_Exercises:_
1. Locate "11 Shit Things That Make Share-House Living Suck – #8" and "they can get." in the text block, and write out these words with everything between them.
2. How does the text block go on? Write the next part.

_Data:_

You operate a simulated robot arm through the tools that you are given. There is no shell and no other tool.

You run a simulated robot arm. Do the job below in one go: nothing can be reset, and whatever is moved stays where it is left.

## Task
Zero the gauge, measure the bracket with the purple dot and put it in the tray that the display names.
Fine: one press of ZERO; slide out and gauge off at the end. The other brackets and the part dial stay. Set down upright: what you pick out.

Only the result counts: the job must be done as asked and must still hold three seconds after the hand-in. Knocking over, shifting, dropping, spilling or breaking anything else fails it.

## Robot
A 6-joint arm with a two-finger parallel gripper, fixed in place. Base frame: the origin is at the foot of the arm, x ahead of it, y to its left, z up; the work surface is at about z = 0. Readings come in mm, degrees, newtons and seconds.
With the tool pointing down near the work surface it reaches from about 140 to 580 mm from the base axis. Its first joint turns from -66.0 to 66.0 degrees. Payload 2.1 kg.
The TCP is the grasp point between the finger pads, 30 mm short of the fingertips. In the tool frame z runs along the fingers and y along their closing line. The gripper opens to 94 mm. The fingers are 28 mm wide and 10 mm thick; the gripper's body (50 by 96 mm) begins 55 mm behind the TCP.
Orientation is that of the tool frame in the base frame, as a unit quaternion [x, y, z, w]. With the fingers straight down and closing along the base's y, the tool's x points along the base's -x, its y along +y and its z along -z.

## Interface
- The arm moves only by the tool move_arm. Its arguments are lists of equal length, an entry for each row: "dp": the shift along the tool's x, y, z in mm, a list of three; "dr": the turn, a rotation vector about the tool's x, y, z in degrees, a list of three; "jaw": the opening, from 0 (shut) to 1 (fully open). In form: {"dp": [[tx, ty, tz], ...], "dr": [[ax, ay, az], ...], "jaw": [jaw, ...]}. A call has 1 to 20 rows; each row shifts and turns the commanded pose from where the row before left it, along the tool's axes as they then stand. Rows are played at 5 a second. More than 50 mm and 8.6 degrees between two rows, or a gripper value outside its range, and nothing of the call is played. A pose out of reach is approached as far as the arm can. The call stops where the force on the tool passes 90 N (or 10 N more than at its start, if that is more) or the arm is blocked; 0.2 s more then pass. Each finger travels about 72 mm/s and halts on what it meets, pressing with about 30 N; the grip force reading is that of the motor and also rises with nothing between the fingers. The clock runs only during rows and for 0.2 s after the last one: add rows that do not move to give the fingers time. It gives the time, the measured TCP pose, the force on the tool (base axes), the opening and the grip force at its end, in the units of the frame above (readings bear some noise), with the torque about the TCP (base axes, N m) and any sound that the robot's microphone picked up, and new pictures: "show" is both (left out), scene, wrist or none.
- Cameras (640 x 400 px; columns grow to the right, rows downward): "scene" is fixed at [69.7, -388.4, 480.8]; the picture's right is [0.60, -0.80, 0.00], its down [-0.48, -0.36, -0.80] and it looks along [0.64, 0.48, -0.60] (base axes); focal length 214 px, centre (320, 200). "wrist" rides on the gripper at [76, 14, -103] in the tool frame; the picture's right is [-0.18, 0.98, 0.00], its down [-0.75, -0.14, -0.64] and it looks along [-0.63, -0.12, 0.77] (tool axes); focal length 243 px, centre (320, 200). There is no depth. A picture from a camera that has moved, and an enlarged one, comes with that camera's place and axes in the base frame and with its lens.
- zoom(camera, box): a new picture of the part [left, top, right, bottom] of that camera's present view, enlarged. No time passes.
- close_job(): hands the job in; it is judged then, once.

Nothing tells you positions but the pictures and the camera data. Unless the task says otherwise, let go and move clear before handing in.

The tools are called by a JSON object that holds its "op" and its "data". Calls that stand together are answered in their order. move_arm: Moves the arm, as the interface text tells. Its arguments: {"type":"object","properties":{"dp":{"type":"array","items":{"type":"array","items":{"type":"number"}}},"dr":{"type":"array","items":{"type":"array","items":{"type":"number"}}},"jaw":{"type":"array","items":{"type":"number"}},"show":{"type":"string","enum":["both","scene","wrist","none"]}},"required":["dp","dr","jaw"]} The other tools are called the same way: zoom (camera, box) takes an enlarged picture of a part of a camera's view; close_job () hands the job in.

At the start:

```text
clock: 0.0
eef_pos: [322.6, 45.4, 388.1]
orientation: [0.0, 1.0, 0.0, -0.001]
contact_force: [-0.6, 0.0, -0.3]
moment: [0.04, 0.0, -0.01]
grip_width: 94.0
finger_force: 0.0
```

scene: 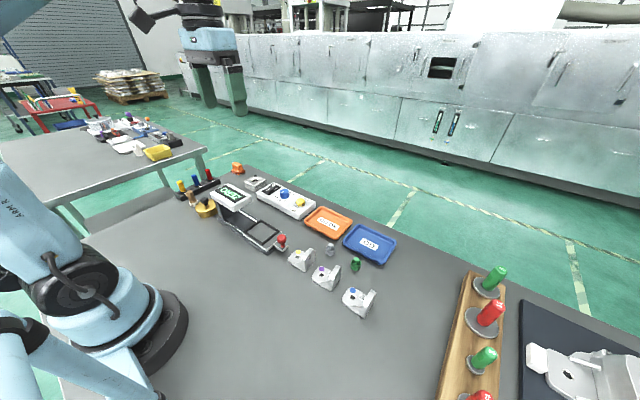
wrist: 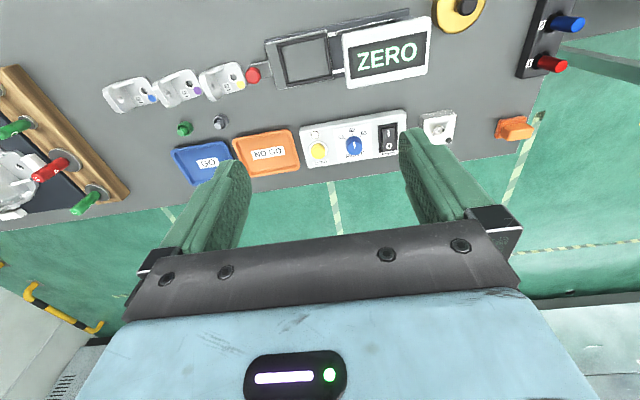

_Text block:_
Archive for Strategy

11 Shit Things That Make Share-House Living Suck – #8

Posted in 11 Shit Things That Make Share-house Living Suck. with tags , , , , , , , , , , , , , , , , , , , , , , , , , , , , , , , , , , , , on October 17, 2008 by Buck Frain

#8. Power, Politics & Paranoia

Someone much wiser and more educated than me once said Everything is political, they were bloody well right too! Even the most politically apathetic, socially recalcitrant house-mate will become a political animal once placed in the share-house arena, in fact they’ll probably be the absolute worst, grubbing around for every little piece of leverage they can get.

 

There are many different types of political animal to be found in share-houses. I’m sure you’ve met a great many of them. The annoying shit-stirrers, painful meeting-obsessed peace-makers, militant law-makers, to name but a few. Then there are the innumerable games they play and the territories they try to annex to mark out their power base in the house so they can feel at home. Ownership of the remote control, occupation of the couch, rights over the stereo, responsibility for putting out bins. Pigs, bitches and borrowers are political positions and indicative of the ever fluctuating power dynamic of the share-house.

_Answers below:_
1.
11 Shit Things That Make Share-House Living Suck – #8

Posted in 11 Shit Things That Make Share-house Living Suck. with tags , , , , , , , , , , , , , , , , , , , , , , , , , , , , , , , , , , , , on October 17, 2008 by Buck Frain

#8. Power, Politics & Paranoia

Someone much wiser and more educated than me once said Everything is political, they were bloody well right too! Even the most politically apathetic, socially recalcitrant house-mate will become a political animal once placed in the share-house arena, in fact they’ll probably be the absolute worst, grubbing around for every little piece of leverage they can get.

2.
Whether you like it or not you’ll play the game. It’s impossible to avoid unless you want to be the bitch. Guys play different to girls, singles play different to couples but everyone plays.

 

Power, or Hand is what they all want. It makes life easier. The great thing about having Hand is that you rarely have to use it. A look is enough. A raised eyebrow or a carefully understated turn of phrase has the other player tying themselves in knots to avoid a conflict they can’t win. But Hand is a fickle mistress. She has to be maintained and can be very easily lost. One night where you get so drunk you wake up in the hallway without pants can end your political reign in a house. Or not – just like in real politics, if you can spin the facts in your own favour you may walk away with more respect than you had to start with.

 

In an enlightened household where mutual respect is the going currency the need for this struggle for Hand is minimal and everyone can relax, unfortunately, such households are generally regarded as fictional. The share-house is not like a home, it’s more like a battlefield. It’s all about survival and your enemies are everywhere, smiling like dirty bastards and then stealthily sticking passive-aggressive notes to the fridge as soon as no-one’s looking.

 

I don’t like aggression, especially at home, it’s unnecessary and crude. Passive-aggression, though, really gives me the right royal cunt. There is nothing more fucked in the entire universe than the smug, cowardly shitfulness that passive-aggressive people ooze out onto the rest of humanity. Just be up-front and honest! I don’t mind people getting the massive screaming shits with me but I cunting well hate passive-aggression with a vengeance. If I was ever to murder someone it would probably be because of some smarmy passive-aggressive piece of skullfuckery. Unfortunately, whilst murdering people is relatively easy, getting away with it is not and the authorities seem to take a pretty dim view of it even when there’s compelling evidence that society is better off as a result.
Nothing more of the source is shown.